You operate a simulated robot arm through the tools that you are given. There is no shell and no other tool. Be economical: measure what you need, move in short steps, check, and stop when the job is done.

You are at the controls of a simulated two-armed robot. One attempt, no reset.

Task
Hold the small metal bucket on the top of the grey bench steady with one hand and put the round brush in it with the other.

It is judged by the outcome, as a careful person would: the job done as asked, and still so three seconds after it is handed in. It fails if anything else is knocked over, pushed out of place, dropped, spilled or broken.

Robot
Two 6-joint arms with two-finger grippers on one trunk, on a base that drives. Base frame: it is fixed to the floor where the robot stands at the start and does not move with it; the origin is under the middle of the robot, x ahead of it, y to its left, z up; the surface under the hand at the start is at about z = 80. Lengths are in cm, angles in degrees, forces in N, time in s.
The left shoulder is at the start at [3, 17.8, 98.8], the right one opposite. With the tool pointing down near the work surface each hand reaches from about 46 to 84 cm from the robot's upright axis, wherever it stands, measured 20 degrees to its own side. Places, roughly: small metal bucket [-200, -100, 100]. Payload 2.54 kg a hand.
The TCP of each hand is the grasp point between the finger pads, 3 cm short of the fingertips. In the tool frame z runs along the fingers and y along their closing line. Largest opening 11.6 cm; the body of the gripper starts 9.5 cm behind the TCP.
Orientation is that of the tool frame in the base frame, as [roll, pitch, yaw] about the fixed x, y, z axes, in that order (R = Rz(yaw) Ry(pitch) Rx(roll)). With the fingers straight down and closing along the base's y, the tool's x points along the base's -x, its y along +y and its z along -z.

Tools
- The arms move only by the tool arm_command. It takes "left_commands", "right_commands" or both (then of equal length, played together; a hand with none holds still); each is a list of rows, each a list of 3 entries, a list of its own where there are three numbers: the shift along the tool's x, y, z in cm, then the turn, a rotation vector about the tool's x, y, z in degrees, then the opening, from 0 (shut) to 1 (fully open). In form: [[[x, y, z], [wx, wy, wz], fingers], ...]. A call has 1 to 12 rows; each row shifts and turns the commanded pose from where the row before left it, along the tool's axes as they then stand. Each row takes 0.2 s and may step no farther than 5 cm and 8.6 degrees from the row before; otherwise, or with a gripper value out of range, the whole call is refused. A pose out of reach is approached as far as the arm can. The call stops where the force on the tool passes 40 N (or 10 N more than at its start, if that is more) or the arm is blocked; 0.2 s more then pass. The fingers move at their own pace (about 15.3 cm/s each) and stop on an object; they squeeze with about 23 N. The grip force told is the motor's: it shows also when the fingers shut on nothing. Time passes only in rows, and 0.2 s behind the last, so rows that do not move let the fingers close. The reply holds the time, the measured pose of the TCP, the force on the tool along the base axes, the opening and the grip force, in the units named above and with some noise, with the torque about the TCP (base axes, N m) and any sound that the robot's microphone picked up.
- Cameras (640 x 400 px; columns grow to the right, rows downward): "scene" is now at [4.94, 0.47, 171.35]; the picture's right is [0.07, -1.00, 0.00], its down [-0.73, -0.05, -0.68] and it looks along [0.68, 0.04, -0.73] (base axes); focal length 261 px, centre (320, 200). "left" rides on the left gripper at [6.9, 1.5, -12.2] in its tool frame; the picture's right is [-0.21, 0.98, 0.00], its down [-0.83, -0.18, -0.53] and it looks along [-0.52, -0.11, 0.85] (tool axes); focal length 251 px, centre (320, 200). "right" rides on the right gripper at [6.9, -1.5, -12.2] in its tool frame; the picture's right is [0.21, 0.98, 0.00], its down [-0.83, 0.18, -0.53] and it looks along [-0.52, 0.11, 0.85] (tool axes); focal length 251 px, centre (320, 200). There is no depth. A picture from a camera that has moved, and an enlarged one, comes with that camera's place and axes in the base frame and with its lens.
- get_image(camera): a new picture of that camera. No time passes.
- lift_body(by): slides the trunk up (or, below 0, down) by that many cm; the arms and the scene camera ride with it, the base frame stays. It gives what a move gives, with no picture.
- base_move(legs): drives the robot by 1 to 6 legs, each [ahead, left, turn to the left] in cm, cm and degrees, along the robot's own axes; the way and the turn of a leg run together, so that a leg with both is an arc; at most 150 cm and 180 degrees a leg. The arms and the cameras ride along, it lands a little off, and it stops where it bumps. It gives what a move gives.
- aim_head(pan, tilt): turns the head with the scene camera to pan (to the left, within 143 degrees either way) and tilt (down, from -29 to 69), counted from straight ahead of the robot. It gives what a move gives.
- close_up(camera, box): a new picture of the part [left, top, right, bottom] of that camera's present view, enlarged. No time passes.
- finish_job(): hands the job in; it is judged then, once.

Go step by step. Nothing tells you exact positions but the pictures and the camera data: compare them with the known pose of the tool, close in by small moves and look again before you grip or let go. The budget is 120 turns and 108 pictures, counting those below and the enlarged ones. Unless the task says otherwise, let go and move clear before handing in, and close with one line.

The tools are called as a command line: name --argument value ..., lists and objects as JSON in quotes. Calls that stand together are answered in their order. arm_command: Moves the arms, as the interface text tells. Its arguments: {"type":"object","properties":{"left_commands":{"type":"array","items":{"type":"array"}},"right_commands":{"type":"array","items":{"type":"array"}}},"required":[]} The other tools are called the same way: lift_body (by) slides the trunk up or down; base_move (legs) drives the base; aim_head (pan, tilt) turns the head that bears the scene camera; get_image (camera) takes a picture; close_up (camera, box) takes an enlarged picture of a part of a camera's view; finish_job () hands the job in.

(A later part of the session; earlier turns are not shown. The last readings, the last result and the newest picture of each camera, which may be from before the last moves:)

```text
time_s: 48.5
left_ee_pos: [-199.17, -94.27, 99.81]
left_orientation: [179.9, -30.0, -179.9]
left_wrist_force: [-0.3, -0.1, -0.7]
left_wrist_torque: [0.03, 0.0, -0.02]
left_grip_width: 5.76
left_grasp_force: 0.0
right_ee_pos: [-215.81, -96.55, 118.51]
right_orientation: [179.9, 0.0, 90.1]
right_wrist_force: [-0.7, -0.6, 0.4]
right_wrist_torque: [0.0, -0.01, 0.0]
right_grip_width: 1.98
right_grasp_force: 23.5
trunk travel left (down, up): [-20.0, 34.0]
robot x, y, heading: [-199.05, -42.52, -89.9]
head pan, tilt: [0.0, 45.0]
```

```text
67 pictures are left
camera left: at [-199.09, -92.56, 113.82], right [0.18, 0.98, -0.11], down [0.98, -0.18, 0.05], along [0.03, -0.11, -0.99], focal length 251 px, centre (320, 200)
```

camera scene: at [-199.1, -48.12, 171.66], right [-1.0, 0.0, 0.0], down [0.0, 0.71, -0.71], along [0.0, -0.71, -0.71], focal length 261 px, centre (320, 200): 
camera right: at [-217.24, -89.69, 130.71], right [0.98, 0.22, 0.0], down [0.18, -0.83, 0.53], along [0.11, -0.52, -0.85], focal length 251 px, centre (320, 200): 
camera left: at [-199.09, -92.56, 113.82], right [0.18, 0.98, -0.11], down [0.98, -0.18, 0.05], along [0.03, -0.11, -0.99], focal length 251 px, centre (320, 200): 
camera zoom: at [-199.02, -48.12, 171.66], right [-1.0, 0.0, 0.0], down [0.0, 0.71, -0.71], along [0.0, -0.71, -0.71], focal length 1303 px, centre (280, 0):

- - -

= Work required =
Type the material above out again, exactly.

= Solution to this exercise =
You operate a simulated robot arm through the tools that you are given. There is no shell and no other tool. Be economical: measure what you need, move in short steps, check, and stop when the job is done.

You are at the controls of a simulated two-armed robot. One attempt, no reset.

Task
Hold the small metal bucket on the top of the grey bench steady with one hand and put the round brush in it with the other.

It is judged by the outcome, as a careful person would: the job done as asked, and still so three seconds after it is handed in. It fails if anything else is knocked over, pushed out of place, dropped, spilled or broken.

Robot
Two 6-joint arms with two-finger grippers on one trunk, on a base that drives. Base frame: it is fixed to the floor where the robot stands at the start and does not move with it; the origin is under the middle of the robot, x ahead of it, y to its left, z up; the surface under the hand at the start is at about z = 80. Lengths are in cm, angles in degrees, forces in N, time in s.
The left shoulder is at the start at [3, 17.8, 98.8], the right one opposite. With the tool pointing down near the work surface each hand reaches from about 46 to 84 cm from the robot's upright axis, wherever it stands, measured 20 degrees to its own side. Places, roughly: small metal bucket [-200, -100, 100]. Payload 2.54 kg a hand.
The TCP of each hand is the grasp point between the finger pads, 3 cm short of the fingertips. In the tool frame z runs along the fingers and y along their closing line. Largest opening 11.6 cm; the body of the gripper starts 9.5 cm behind the TCP.
Orientation is that of the tool frame in the base frame, as [roll, pitch, yaw] about the fixed x, y, z axes, in that order (R = Rz(yaw) Ry(pitch) Rx(roll)). With the fingers straight down and closing along the base's y, the tool's x points along the base's -x, its y along +y and its z along -z.

Tools
- The arms move only by the tool arm_command. It takes "left_commands", "right_commands" or both (then of equal length, played together; a hand with none holds still); each is a list of rows, each a list of 3 entries, a list of its own where there are three numbers: the shift along the tool's x, y, z in cm, then the turn, a rotation vector about the tool's x, y, z in degrees, then the opening, from 0 (shut) to 1 (fully open). In form: [[[x, y, z], [wx, wy, wz], fingers], ...]. A call has 1 to 12 rows; each row shifts and turns the commanded pose from where the row before left it, along the tool's axes as they then stand. Each row takes 0.2 s and may step no farther than 5 cm and 8.6 degrees from the row before; otherwise, or with a gripper value out of range, the whole call is refused. A pose out of reach is approached as far as the arm can. The call stops where the force on the tool passes 40 N (or 10 N more than at its start, if that is more) or the arm is blocked; 0.2 s more then pass. The fingers move at their own pace (about 15.3 cm/s each) and stop on an object; they squeeze with about 23 N. The grip force told is the motor's: it shows also when the fingers shut on nothing. Time passes only in rows, and 0.2 s behind the last, so rows that do not move let the fingers close. The reply holds the time, the measured pose of the TCP, the force on the tool along the base axes, the opening and the grip force, in the units named above and with some noise, with the torque about the TCP (base axes, N m) and any sound that the robot's microphone picked up.
- Cameras (640 x 400 px; columns grow to the right, rows downward): "scene" is now at [4.94, 0.47, 171.35]; the picture's right is [0.07, -1.00, 0.00], its down [-0.73, -0.05, -0.68] and it looks along [0.68, 0.04, -0.73] (base axes); focal length 261 px, centre (320, 200). "left" rides on the left gripper at [6.9, 1.5, -12.2] in its tool frame; the picture's right is [-0.21, 0.98, 0.00], its down [-0.83, -0.18, -0.53] and it looks along [-0.52, -0.11, 0.85] (tool axes); focal length 251 px, centre (320, 200). "right" rides on the right gripper at [6.9, -1.5, -12.2] in its tool frame; the picture's right is [0.21, 0.98, 0.00], its down [-0.83, 0.18, -0.53] and it looks along [-0.52, 0.11, 0.85] (tool axes); focal length 251 px, centre (320, 200). There is no depth. A picture from a camera that has moved, and an enlarged one, comes with that camera's place and axes in the base frame and with its lens.
- get_image(camera): a new picture of that camera. No time passes.
- lift_body(by): slides the trunk up (or, below 0, down) by that many cm; the arms and the scene camera ride with it, the base frame stays. It gives what a move gives, with no picture.
- base_move(legs): drives the robot by 1 to 6 legs, each [ahead, left, turn to the left] in cm, cm and degrees, along the robot's own axes; the way and the turn of a leg run together, so that a leg with both is an arc; at most 150 cm and 180 degrees a leg. The arms and the cameras ride along, it lands a little off, and it stops where it bumps. It gives what a move gives.
- aim_head(pan, tilt): turns the head with the scene camera to pan (to the left, within 143 degrees either way) and tilt (down, from -29 to 69), counted from straight ahead of the robot. It gives what a move gives.
- close_up(camera, box): a new picture of the part [left, top, right, bottom] of that camera's present view, enlarged. No time passes.
- finish_job(): hands the job in; it is judged then, once.

Go step by step. Nothing tells you exact positions but the pictures and the camera data: compare them with the known pose of the tool, close in by small moves and look again before you grip or let go. The budget is 120 turns and 108 pictures, counting those below and the enlarged ones. Unless the task says otherwise, let go and move clear before handing in, and close with one line.

The tools are called as a command line: name --argument value ..., lists and objects as JSON in quotes. Calls that stand together are answered in their order. arm_command: Moves the arms, as the interface text tells. Its arguments: {"type":"object","properties":{"left_commands":{"type":"array","items":{"type":"array"}},"right_commands":{"type":"array","items":{"type":"array"}}},"required":[]} The other tools are called the same way: lift_body (by) slides the trunk up or down; base_move (legs) drives the base; aim_head (pan, tilt) turns the head that bears the scene camera; get_image (camera) takes a picture; close_up (camera, box) takes an enlarged picture of a part of a camera's view; finish_job () hands the job in.

(A later part of the session; earlier turns are not shown. The last readings, the last result and the newest picture of each camera, which may be from before the last moves:)

```text
time_s: 48.5
left_ee_pos: [-199.17, -94.27, 99.81]
left_orientation: [179.9, -30.0, -179.9]
left_wrist_force: [-0.3, -0.1, -0.7]
left_wrist_torque: [0.03, 0.0, -0.02]
left_grip_width: 5.76
left_grasp_force: 0.0
right_ee_pos: [-215.81, -96.55, 118.51]
right_orientation: [179.9, 0.0, 90.1]
right_wrist_force: [-0.7, -0.6, 0.4]
right_wrist_torque: [0.0, -0.01, 0.0]
right_grip_width: 1.98
right_grasp_force: 23.5
trunk travel left (down, up): [-20.0, 34.0]
robot x, y, heading: [-199.05, -42.52, -89.9]
head pan, tilt: [0.0, 45.0]
```

```text
67 pictures are left
camera left: at [-199.09, -92.56, 113.82], right [0.18, 0.98, -0.11], down [0.98, -0.18, 0.05], along [0.03, -0.11, -0.99], focal length 251 px, centre (320, 200)
```

camera scene: at [-199.1, -48.12, 171.66], right [-1.0, 0.0, 0.0], down [0.0, 0.71, -0.71], along [0.0, -0.71, -0.71], focal length 261 px, centre (320, 200): 
camera right: at [-217.24, -89.69, 130.71], right [0.98, 0.22, 0.0], down [0.18, -0.83, 0.53], along [0.11, -0.52, -0.85], focal length 251 px, centre (320, 200): 
camera left: at [-199.09, -92.56, 113.82], right [0.18, 0.98, -0.11], down [0.98, -0.18, 0.05], along [0.03, -0.11, -0.99], focal length 251 px, centre (320, 200): 
camera zoom: at [-199.02, -48.12, 171.66], right [-1.0, 0.0, 0.0], down [0.0, 0.71, -0.71], along [0.0, -0.71, -0.71], focal length 1303 px, centre (280, 0):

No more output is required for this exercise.